**Source extract:**
━━━━━━━━━━

Dragan J. Ristić: Haiku: East and West

Jim Kacian: Speech on Haiku in the Balkans

H. F. Noyes: Silence and Outreach in Haiku

H. F. Noyes: A Favourite Haiku

Susumu Takiguchi: Can the Spirit of Haiku be Translated?

Saša Važić: Roads and Side-Roads

Jim Kacian: What Do Editors Really Want?

Interview with an'ya

Interview with Dimitar Anakiev

Interview with Robert Wilson

Bruce Ross, Alberta, CA

 

Sincerity and the Future of Haiku

 

Seeing emptiness, have compassion. 

— Milarepa 

When you have only two pennies left in the world, buy a loaf of bread with one, and a lily with the other.  

—Chinese Proverb  

To be enlightened is to be one with all things.

—Dōgen

 

In the introduction to Haiku Moment, An Anthology of Contemporary North American Haiku, now eight long years ago, I suggested that American haiku needed to develop new phenomenologies of perception, and that there was a danger that haiku would, in the near future, become undifferentiated from senryu. 1 To my way of thinking, both of these things have come to pass, the first to the benefit of haiku, and the second to its detriment. What I could not foresee was the impact of the internet on haiku that has changed the nature of haiku, but at the cost of something essential to it.

The Chinese proverb reminds us that we need beauty in our life. We mustn't forget that haiku, as one of its most important characteristics, is poetry that explores natural beauty. But even if, under the pressure of the post-modern condition, such beauty seems artificial to our sensibilities, the easy road to cynicism and wit (in other words, senryu) is no substitute for such sensibility. Because we also are finite, like everything in our world, we must have a fraternity of compassion for others, both human and non-human entities. This compassion will lead us to a renewal of our true sensibilities, make us one with things, as Dōgen suggests, and connect us to the beauty of nature.

Bashō spoke of “fuga no makoto” (poetic sincerity, honesty, and truth) in regard to haiku. In a presentation at the 2001 meeting of Haiku North America in Boston, Vincent Tripi defined haiku as "the heart connecting to the moment." One of the meanings of makoto is “a true heart.” Such a heart is unadulterated and open. To use an analogy, what the Sufi mystic Rumi saw as "love in one's heart connecting one to the infinite," -- in haiku makoto (the openness of one's unadulterated heart), connects one to the infinite in experience. And, as we know, such experience is full of beauty, pathos, surprise, and joy. Let us say that makoto in haiku leads to an implicit realization of beauty and insight into the nature of things through feeling, sometimes of an unadulterated, childlike quality. Here are four contemporary haiku that register with makoto:

tomatoes ripening
on withered vines
All Souls' Day

—Karen Klein 2

November 1st —
the scarecrow's head
at his feet

—Linda Jeannette Ward 3

noonday heat—
children peeling tar
from an old wall

—Emily Romano 4

No!

━━━━━━━━━━

**Information provided:**
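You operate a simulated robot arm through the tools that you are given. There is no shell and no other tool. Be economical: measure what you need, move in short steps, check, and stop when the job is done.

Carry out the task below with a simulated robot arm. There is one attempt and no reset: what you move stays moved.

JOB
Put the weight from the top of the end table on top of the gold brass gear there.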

━━━━━━━━━━

**Task to complete:** Could you carry on with the source extract from where it ends?

**Exercise answer:**
the squirrel
running with my first
red tomato

—Marian Olson 5

On All Souls' Day, people offer prayers for the souls in purgatory. Notice how Karen Klein's feeling for this compassion connects her to the tomatoes that, like souls in purgatory, are perfecting themselves. Linda Jeannette Ward responds to Fall with an open heart that sees a connection, not without humor, of the season to the “poor” scarecrow's head, like the leaves fallen to the ground. Emily Romano captures, with strong synesthetic imagery and a willing suspension of disbelief, the intriguing world of children's play. And Marian Olson, through a cartoon-like identification with the squirrel, reveals her sympathy for the naughty creature. Whether of souls in purgatory, a scarecrow in fall, children at play in the summer heat or a squirrel with a garden tomato, these haiku poets have allowed themselves to follow their feelings toward an inspiring appreciation of their and our world.

Far from the hip and catchy formatting of much contemporary haiku, many haiku poets have expanded the spectrum of their senses and perceptions to produce impressive haiku. Here are four other contemporary haiku that highlight sensibility:

but
through the mist
apricot blossom

—Stephen Addiss 6

morning drizzle
the origami bird
unfolds slowly

—Sue Mill 7

deep in the sink
the great veins of chard;
summer's end

—Burnell Lippy 8

deserted field—
on waves of heat
wild onion scent

—Gloria H. Procsal 9

Through a particular well-chosen word, described action, striking image or sensitive comparison, these haiku poets have expanded the boundaries of sensibility in haiku. Notice the weight carried by the word “but” in Addiss's haiku. What is left out, is that he is in a mental and physical “fog” that is relieved by the burgeoning appearance of beauty in the apricot blossoms. Sue Mill accents her deft portrait of stillness in the self-unfolding of a folded paper bird. Burnell Lippy reminds us of deep fall and winter roots through the striking image of large-veined Swiss chard leaves in a deep sink. And the perceptive connection of heat waves to the aroma of wild onions, makes Gloria H. Procsal's haiku a gem of sensibility, like the others.

More and more, tanka sentiment of direct expressions of love or felt emotion seem to be making their way into contemporary haiku, often to the ends of an overly blurred distinction of the nature of haiku, which tends to downplay such overt and personalized emotion. But here are four examples of contemporary haiku that just barely skirt this issue in their expansion of haiku sensibility through their connection with nature:

moonlight swim
her hair lengthens
with the first stroke

—John W. Wisdom 10

spring moon—
the baby's heart beats
against mine

—Kathy Lippard Cobb 11

summer's last full moon—
the sand of the dune warming
our bare feet

—Patricia Neubauer 12

I almost cried out—
the plum blossom
in my hand

—Peter M. Jansen 13

John W. Wisdom's wonderfully erotic haiku makes a stunning connection between moonlight and the desired woman. A similar connection between the spring moon and the baby's heartbeat makes this portrait of maternal sensibility, drawn by Kathy Lippard Cobb, equally appealing in its tenderness. Patricia Neubauer's haiku evokes the loving shared experience of the last end-of-summer warmth on a moonlit beach. And Peter M. Jansen offers his overwhelming emotional response to natural beauty in his haiku on a plum blossom.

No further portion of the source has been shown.